KXII - History

History

The station was launched on August 12, 1956 from Ardmore, Oklahoma as KVSO-TV. There was common ownership with local radio station KVSO and a local newspaper, The Daily Ardmoreite. In its early years, channel 12 was an NBC affiliate. Unable to afford a network feed, station engineers switched to and from the signal of WKY-TV (now KFOR-TV) in Oklahoma City whenever NBC programming was shown. The station often carried some of WKY's non-network programming as well. In late-1958, the station was sold to Texoma Broadcasting and the call letters changed to KXII (signifying the Roman numeral 12).

In 1959, the transmitter was moved from its original location north of Ardmore to a point near Madill, Oklahoma about 25 miles (40 km) southeast of Ardmore in order to provide better reception to viewers in Durant, Oklahoma and across the Red River to the Sherman/Denison, Texas area. During the 1960s and into the 1970s, the station was a primary NBC affiliate but also held a secondary affiliation with CBS which began in 1960. CBS fare on channel 12 consisted mainly of daytime programs and sports coverage such as NFL football.

During the 1960s and early 1970s, most CBS programming for Texoma area viewers was fed to cable subscribers via affiliates in surrounding markets including KWTV in Oklahoma City, KAUZ-TV in Wichita Falls, and KRLD-TV (now KDFW-TV, currently a Fox owned-and-operated station) in Dallas/Fort Worth. KXII's direct competitor, KTEN channel 10 in Ada, Oklahoma was a primary ABC affiliate but also claimed NBC as a secondary affiliate. Though KXII and KTEN were considered direct competitors, both stations had considerable differences in fringe coverage for many years due to the 75-mile (121 km) distances between the two station's transmitters at Madill and Ada. This meant that viewers within the a 25-mile (40 km) radius of KXII's transmitter at Madill including Ardmore and Durant were actually in the southern fringe of KTEN's transmitting range which resulted in poorer over-the-air reception on channel 10 than channel 12. Channel 10 did not even reach viewers in the Sherman/Denison area or other portions of north Texas served by KXII.

Similarly, KTEN's city of license, Ada, was in the northern fringe of KXII's transmitting range resulting in poor over-the-air reception of channel 12. To better compete with KXII, KTEN moved its transmitter in 1984 from Ada to a location near Bromide, Oklahoma which enabled better over-the-air reception to locations in far southern Oklahoma near the Red River and now expanded to serve Sherman/Denison and other cities in north Texas. KTEN also adopted KXII's mode of operating more than one studio by adding operations in Ardmore and Denison and later relocating the main studios from Ada to Denison.

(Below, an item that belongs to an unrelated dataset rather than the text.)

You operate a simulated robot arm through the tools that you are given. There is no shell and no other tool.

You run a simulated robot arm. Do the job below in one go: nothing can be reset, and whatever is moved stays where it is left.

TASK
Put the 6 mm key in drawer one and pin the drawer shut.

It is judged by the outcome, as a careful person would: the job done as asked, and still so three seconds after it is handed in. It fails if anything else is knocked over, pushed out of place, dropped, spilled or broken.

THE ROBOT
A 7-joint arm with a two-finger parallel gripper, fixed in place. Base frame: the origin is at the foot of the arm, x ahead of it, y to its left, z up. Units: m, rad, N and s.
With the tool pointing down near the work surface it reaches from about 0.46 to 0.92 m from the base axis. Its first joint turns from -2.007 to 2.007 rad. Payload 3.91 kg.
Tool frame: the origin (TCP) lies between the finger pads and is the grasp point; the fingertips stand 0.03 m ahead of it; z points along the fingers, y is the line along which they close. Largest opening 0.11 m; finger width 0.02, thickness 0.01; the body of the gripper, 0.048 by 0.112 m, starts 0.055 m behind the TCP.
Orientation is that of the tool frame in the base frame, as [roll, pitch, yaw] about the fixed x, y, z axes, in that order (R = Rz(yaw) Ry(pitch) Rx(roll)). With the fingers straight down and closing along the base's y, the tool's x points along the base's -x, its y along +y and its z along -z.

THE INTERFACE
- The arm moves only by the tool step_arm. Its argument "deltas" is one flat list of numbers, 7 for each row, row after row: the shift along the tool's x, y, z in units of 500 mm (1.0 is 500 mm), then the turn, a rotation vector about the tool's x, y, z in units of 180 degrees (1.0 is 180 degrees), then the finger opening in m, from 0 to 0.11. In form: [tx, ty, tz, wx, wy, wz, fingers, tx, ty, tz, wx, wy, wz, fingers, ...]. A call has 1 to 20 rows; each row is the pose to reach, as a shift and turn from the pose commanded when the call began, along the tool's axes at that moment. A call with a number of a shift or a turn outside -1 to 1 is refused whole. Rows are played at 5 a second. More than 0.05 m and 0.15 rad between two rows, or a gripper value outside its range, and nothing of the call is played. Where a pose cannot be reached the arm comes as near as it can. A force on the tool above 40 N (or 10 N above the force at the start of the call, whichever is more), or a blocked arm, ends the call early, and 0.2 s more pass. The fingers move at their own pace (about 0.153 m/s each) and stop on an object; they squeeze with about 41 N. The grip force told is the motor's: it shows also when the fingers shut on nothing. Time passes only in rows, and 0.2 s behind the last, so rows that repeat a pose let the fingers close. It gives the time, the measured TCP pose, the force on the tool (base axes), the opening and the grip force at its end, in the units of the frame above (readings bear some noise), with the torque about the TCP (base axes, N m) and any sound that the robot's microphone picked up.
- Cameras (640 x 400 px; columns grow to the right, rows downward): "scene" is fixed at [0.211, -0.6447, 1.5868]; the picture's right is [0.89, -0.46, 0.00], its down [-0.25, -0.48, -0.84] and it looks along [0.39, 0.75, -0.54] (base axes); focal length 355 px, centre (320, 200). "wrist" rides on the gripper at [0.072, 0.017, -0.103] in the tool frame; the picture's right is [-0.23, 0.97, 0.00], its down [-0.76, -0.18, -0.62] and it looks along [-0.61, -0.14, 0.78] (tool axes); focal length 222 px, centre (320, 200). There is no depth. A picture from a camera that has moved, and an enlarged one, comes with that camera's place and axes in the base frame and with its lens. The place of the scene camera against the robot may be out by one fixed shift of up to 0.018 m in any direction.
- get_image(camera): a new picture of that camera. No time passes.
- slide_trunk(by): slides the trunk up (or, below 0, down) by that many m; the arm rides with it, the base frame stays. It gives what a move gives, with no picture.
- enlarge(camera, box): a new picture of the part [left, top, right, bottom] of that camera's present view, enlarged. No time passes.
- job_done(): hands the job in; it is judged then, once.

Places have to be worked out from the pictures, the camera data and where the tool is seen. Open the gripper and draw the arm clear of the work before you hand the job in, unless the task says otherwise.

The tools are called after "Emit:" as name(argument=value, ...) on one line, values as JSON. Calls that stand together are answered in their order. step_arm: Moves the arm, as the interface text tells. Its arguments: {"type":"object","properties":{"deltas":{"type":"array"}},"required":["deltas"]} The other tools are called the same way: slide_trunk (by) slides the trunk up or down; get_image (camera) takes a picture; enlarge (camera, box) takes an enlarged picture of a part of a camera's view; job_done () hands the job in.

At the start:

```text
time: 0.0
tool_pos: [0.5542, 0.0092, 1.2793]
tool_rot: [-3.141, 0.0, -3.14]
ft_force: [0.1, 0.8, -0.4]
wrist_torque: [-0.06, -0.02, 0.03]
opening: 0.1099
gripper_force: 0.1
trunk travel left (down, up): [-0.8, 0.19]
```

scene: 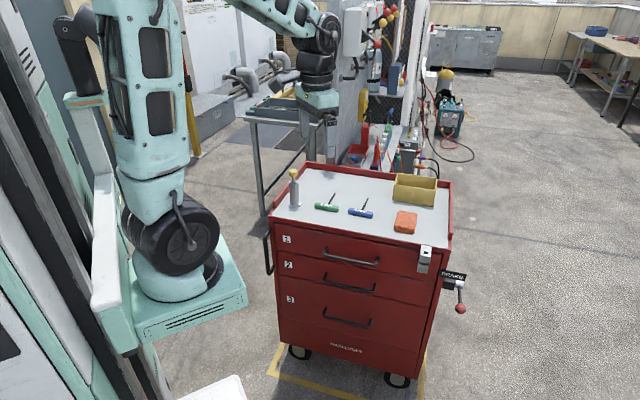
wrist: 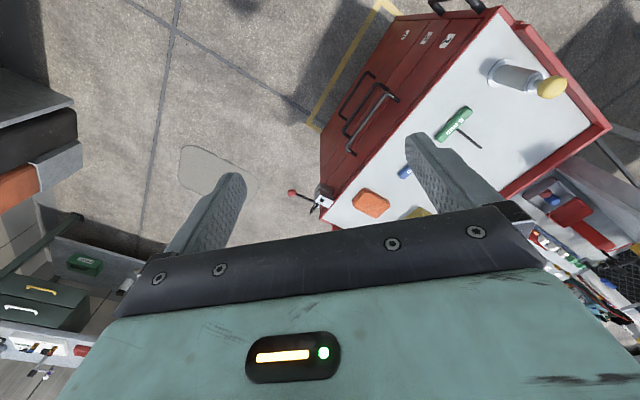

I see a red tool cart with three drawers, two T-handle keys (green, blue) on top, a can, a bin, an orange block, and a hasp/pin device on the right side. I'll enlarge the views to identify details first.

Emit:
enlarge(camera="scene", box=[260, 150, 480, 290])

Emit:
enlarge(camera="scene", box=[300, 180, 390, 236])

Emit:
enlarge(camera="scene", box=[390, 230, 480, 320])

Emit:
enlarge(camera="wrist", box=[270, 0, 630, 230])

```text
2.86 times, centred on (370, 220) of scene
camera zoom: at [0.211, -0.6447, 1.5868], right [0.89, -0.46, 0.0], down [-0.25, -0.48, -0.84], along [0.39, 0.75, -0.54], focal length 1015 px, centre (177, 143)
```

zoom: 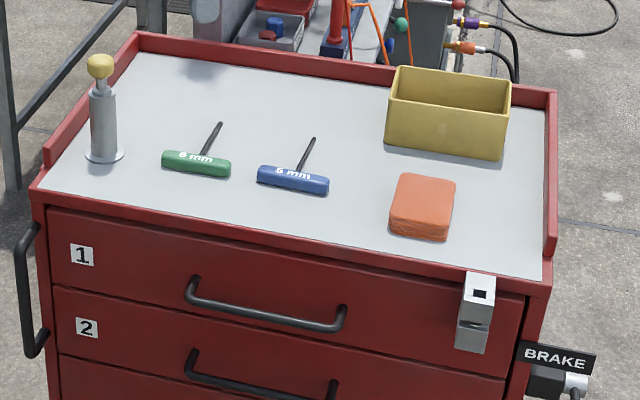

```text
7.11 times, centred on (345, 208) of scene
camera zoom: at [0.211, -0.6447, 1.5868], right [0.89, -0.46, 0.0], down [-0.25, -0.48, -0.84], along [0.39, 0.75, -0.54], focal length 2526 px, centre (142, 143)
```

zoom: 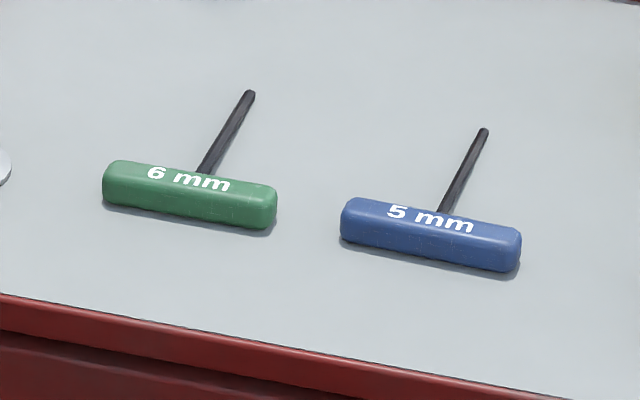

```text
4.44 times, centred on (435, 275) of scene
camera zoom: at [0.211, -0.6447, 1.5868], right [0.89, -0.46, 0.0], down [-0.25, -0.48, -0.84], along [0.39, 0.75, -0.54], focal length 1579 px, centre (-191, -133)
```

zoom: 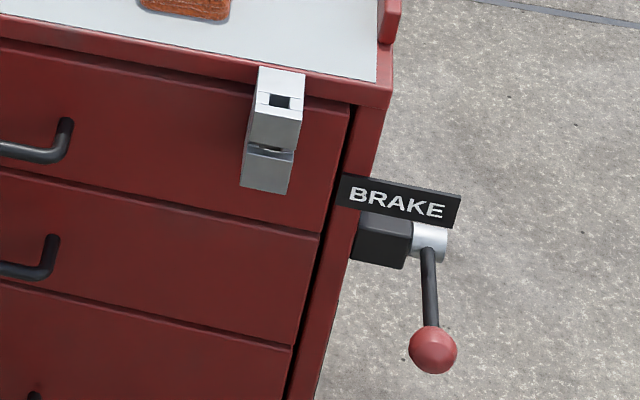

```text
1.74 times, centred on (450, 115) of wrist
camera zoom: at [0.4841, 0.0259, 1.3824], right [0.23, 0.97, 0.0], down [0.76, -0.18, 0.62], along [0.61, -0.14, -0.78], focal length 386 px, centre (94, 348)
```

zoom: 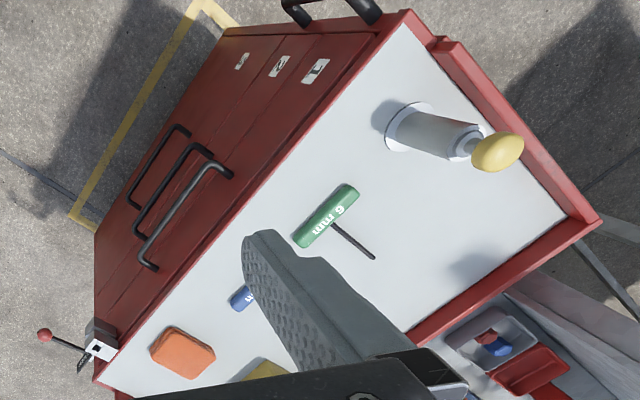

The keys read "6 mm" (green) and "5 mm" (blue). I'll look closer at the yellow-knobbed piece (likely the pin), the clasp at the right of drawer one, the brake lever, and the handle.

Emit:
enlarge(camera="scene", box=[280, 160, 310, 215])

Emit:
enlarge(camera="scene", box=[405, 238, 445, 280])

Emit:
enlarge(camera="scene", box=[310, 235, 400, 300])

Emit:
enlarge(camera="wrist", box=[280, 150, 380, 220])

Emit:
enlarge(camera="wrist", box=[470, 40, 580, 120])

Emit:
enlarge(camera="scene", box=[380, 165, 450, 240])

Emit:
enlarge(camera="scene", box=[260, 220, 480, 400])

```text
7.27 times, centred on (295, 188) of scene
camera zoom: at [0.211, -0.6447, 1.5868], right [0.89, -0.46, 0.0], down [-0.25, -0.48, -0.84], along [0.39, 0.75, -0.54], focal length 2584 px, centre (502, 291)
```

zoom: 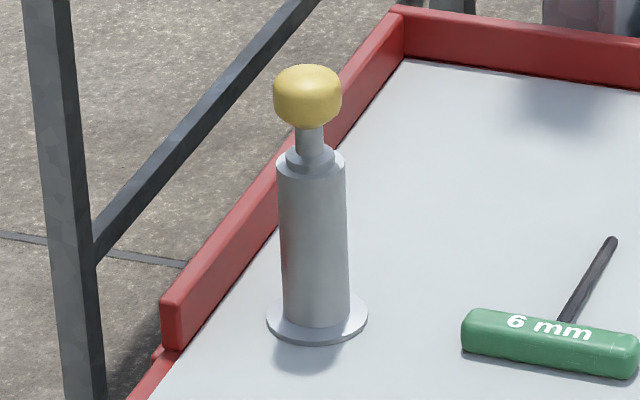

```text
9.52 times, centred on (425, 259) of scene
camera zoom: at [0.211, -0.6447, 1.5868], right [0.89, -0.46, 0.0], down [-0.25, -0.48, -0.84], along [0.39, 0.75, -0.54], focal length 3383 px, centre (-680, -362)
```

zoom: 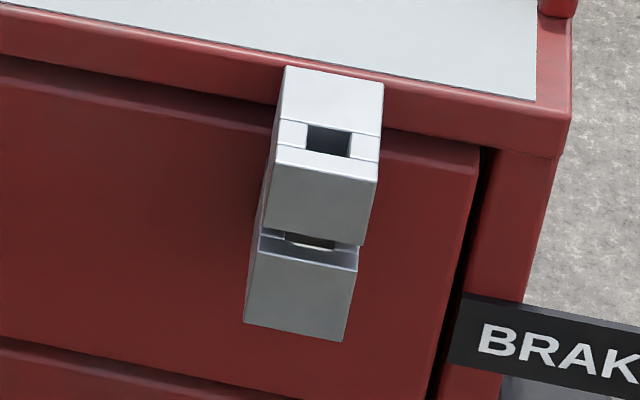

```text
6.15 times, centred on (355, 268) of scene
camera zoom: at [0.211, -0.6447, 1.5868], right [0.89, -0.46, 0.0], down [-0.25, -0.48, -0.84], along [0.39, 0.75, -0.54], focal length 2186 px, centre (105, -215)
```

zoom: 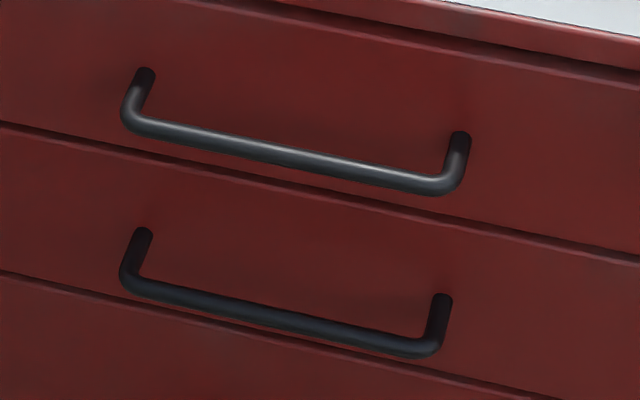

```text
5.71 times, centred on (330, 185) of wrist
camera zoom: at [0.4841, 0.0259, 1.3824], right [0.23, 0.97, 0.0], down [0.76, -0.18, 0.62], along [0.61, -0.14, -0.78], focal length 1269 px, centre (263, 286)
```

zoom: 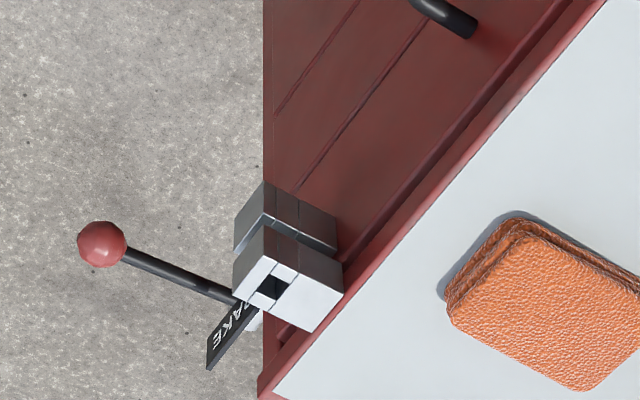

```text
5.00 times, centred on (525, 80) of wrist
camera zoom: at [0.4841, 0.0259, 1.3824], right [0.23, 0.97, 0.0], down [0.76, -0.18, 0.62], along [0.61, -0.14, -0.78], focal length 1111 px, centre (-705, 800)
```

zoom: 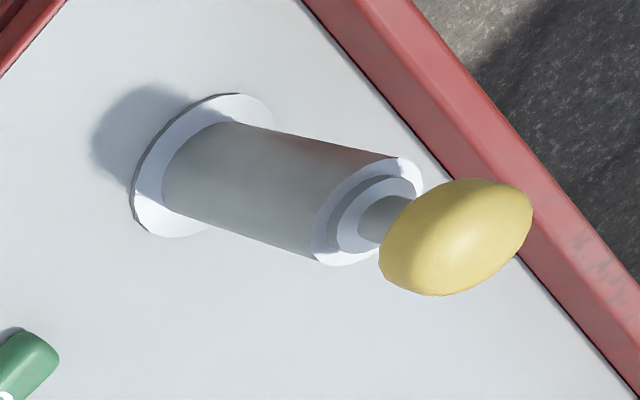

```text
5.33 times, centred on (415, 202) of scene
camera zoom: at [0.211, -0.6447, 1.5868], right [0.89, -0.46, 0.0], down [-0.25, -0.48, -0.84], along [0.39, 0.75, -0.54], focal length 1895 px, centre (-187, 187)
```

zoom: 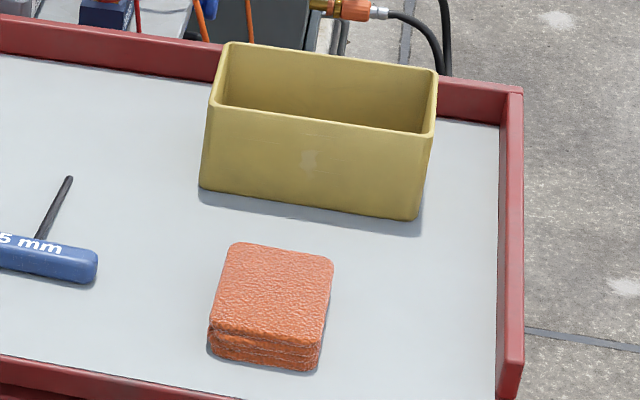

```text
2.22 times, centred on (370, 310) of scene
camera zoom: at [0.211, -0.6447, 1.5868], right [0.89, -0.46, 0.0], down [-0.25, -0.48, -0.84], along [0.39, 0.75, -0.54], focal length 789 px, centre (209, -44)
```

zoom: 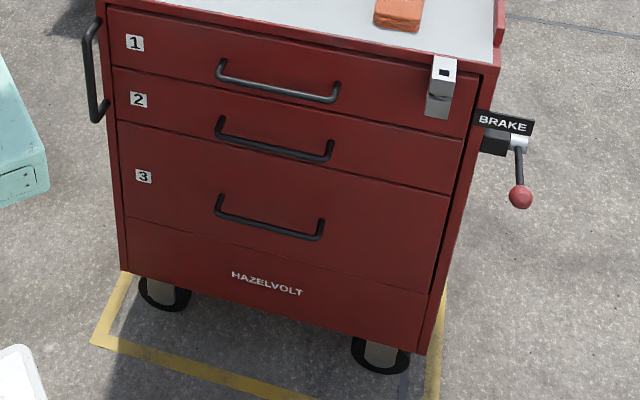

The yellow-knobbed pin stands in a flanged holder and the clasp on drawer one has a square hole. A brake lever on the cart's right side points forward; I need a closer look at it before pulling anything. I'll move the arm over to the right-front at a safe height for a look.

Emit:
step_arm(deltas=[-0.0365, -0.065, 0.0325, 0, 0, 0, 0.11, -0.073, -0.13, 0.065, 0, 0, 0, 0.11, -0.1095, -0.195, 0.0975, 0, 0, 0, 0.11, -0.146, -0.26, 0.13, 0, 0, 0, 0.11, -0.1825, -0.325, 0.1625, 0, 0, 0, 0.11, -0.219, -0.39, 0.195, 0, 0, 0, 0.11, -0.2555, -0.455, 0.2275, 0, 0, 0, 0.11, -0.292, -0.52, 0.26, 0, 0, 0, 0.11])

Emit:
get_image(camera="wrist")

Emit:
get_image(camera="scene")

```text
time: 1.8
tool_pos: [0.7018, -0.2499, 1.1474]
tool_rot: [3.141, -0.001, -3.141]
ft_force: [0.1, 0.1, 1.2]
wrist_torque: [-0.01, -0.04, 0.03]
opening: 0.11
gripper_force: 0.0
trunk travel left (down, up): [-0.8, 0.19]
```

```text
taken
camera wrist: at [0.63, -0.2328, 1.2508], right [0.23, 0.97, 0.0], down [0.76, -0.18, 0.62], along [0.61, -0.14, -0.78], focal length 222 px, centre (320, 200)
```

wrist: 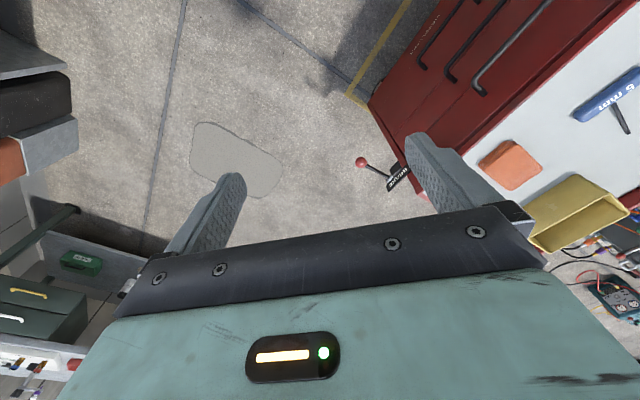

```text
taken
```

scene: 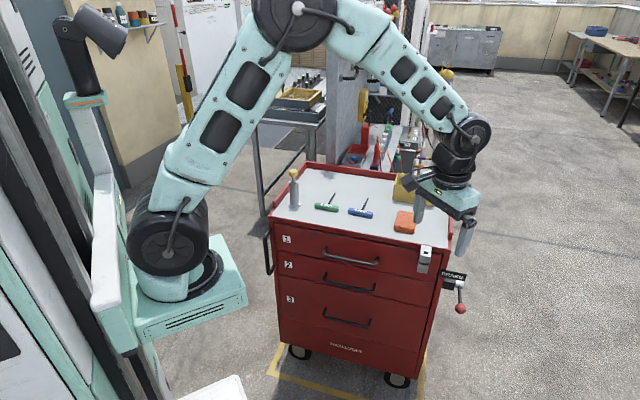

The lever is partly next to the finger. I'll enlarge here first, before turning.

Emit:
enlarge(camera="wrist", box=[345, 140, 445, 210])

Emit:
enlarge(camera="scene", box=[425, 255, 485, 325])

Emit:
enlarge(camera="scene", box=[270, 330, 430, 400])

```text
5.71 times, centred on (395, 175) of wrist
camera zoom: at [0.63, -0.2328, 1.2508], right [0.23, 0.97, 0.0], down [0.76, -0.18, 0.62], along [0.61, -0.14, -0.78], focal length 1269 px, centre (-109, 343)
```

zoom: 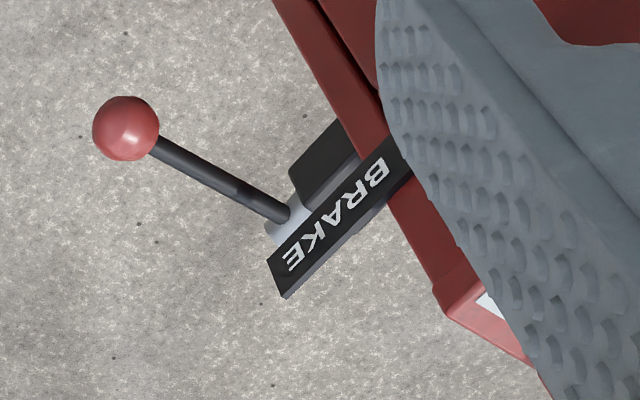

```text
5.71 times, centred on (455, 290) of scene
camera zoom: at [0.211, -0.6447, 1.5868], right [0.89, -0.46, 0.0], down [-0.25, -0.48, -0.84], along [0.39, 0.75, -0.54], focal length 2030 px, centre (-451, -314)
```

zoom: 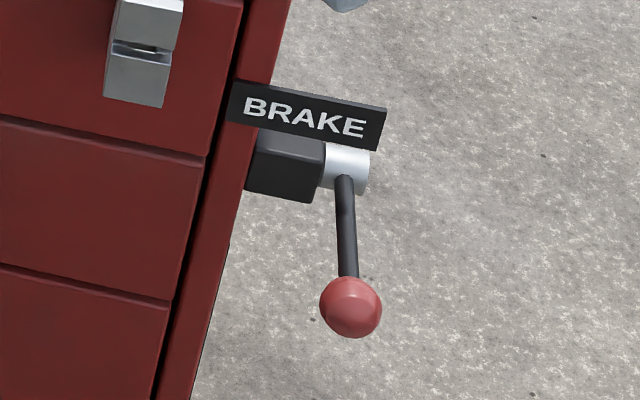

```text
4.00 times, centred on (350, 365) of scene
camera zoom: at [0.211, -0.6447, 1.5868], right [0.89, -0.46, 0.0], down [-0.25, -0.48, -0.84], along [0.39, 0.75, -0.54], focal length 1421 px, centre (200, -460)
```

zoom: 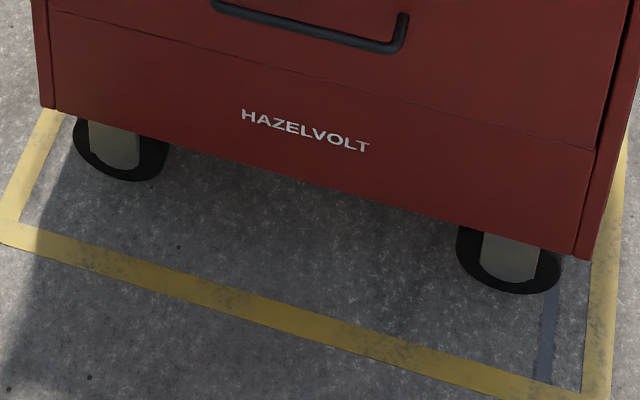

Starting with the 1974-1975 fall season, KXII's program schedule included a larger proportion of CBS programming including most daytime shows, many prime-time programs and most sports programming. This made channel 12 a hybrid station with almost half the programming of both NBC and CBS airing for a few years. As KXII shifted its programming emphasis from NBC to CBS in the mid-1970s, KTEN added a larger proportion of NBC programming to its daytime and primetime schedule to become a similar hybrid ABC and NBC station in the process. For the 1977-1978 season, channel 12 shifted its primary network affiliation to CBS and became an exclusive affiliate with the network in 1985 when the last NBC program on KXII's schedule, Today, was replaced by CBS This Morning. Today then moved to KTEN which shifted NBC to a primary and later an exclusive affiliation.

Since the late 1990s, the two-station Sherman/Ada market has been represented entirely by one-network stations (not including digital subchannels). Throughout 2006, the station celebrated its 50th anniversary. In the Summer of that year, the station added programming from UPN on a new second digital subchannel and cable (known as "UPN Texoma"). This programming flipped to MyNetworkTV when UPN ceased operation on September 15. It has also added programming from Fox on a third digital subchannel as well as cable.